===== TEXT SHOWN =====

A personalised search engine should be able to determine whether a query for 'bass' comes from a fishing enthusiast or music lover.

But because such services need to track a user over a period of time, they represent a potential privacy and security risk.

"It's going to take a lot of time before users are going to trust putting a lot of information into the computer, when there are scams that go on and you keep reading about credit card and identity theft," said Berkowitz.

"The user will benefit from the ability of the technologies to understand more about them to make search more relevant and to make information retrieval more relevant. But it will take time and probably more than people anticipate."

In the meantime services are likely to offer personalisation configured by the user, argued Berkowitz. RSS feeds allow Ask.com to learn about user preferences without putting privacy at risk.

By incorporating online RSS readers like Ask's Bloglines service, web portals can still learn to better serve their users, according to Berkowitz.

"You are not giving us any personal information. I consider that personalised information delivery," he said.

=====

DIRECTIVES:
• 1. Pull out the sentences of the text shown that run from "In the meantime" through "according to Berkowitz." and give them unchanged.
• 2. Write what comes next in the text shown.

===== RECORDED INFORMATION =====

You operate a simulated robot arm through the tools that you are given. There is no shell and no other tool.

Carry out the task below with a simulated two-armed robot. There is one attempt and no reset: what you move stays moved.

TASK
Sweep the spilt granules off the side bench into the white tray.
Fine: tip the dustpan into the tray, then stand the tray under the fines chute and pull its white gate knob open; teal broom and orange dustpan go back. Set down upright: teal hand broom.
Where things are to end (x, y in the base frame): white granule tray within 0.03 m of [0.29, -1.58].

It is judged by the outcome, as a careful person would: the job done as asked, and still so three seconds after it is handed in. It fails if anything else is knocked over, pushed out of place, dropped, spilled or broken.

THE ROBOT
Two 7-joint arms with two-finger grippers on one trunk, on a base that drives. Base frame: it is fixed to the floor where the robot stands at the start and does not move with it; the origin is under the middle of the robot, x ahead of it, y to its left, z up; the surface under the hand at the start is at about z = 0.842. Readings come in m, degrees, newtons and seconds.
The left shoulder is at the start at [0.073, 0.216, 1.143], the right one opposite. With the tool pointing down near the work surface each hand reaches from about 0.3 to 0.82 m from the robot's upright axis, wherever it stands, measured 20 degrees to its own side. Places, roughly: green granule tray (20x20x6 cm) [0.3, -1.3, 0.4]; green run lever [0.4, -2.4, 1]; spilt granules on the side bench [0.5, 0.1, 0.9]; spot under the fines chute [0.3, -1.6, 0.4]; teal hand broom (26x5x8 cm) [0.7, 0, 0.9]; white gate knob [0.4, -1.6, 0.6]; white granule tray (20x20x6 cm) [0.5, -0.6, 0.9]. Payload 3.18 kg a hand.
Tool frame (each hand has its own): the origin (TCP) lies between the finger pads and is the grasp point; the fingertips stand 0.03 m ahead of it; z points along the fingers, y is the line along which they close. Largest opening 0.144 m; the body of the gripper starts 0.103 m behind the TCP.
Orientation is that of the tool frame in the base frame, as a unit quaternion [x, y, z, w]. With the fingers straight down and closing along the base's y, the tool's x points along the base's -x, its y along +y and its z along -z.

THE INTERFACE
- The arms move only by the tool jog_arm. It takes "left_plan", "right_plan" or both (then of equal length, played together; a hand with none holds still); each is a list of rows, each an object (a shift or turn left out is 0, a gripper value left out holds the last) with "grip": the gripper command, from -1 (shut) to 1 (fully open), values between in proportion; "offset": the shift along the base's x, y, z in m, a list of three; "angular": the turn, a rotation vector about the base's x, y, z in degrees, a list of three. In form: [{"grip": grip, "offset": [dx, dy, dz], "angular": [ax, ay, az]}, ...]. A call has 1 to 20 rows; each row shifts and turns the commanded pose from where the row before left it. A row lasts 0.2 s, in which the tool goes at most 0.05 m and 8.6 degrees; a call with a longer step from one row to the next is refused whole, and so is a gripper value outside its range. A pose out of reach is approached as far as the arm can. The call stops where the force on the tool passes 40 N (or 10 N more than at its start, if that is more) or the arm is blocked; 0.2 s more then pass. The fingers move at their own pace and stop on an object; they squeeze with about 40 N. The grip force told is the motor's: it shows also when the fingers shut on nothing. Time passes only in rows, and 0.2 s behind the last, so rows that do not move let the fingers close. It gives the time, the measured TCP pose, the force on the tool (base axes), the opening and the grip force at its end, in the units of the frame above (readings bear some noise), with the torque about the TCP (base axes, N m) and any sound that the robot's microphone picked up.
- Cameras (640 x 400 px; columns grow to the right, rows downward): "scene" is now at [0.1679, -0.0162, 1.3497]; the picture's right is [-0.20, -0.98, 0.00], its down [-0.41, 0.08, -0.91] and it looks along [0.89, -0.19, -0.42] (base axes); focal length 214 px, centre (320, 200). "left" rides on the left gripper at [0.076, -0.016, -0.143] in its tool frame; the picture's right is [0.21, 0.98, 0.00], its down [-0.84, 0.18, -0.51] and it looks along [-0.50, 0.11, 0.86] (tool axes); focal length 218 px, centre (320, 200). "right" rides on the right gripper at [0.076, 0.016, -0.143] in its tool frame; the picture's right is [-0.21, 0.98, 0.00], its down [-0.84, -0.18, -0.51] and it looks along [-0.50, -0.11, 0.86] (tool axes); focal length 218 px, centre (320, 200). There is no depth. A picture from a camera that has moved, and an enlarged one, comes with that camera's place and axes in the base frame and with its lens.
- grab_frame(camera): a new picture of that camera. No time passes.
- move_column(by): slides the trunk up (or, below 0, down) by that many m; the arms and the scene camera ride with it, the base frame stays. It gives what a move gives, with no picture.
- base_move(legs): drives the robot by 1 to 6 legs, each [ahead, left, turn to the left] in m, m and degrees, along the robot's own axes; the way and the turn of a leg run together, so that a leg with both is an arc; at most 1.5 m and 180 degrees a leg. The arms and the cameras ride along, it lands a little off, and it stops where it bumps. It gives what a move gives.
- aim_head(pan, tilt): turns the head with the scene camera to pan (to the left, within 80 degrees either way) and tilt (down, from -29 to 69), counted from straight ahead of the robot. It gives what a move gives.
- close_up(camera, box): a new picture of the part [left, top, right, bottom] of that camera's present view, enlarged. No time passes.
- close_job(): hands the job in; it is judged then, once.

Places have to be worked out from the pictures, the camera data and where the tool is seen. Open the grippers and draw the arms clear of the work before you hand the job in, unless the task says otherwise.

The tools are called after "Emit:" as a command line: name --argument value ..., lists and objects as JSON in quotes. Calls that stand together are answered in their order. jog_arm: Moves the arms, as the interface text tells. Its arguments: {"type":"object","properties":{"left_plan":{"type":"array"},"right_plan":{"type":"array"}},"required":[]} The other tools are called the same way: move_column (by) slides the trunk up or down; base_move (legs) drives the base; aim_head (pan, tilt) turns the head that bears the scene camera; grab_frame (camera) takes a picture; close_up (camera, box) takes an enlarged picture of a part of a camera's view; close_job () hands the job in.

=====

RESULTS FOR EACH TASK:
• 1.
In the meantime services are likely to offer personalisation configured by the user, argued Berkowitz. RSS feeds allow Ask.com to learn about user preferences without putting privacy at risk.

By incorporating online RSS readers like Ask's Bloglines service, web portals can still learn to better serve their users, according to Berkowitz.

• 2.
Ask Jeeves is the fourth largest search engine, behind Google, Yahoo and MSN. The most recent figures from analyst firm ComScore put the firm's share at 6.1 per cent of search queries in the US.

All major search engines are working on offering content based on users' personal interests, although they all require them to manually configure the services.

Google started to allow users to add custom content to the service's front page earlier this year, and offers a 'search history' that tracks past searches that over time could be used to deliver personalised results.

Yahoo has been offering a similar service for years with its my.yahoo.com. Ask Jeeves offers My Jeeves, a service that offers online storage of past search queries and their results, similar to bookmarks.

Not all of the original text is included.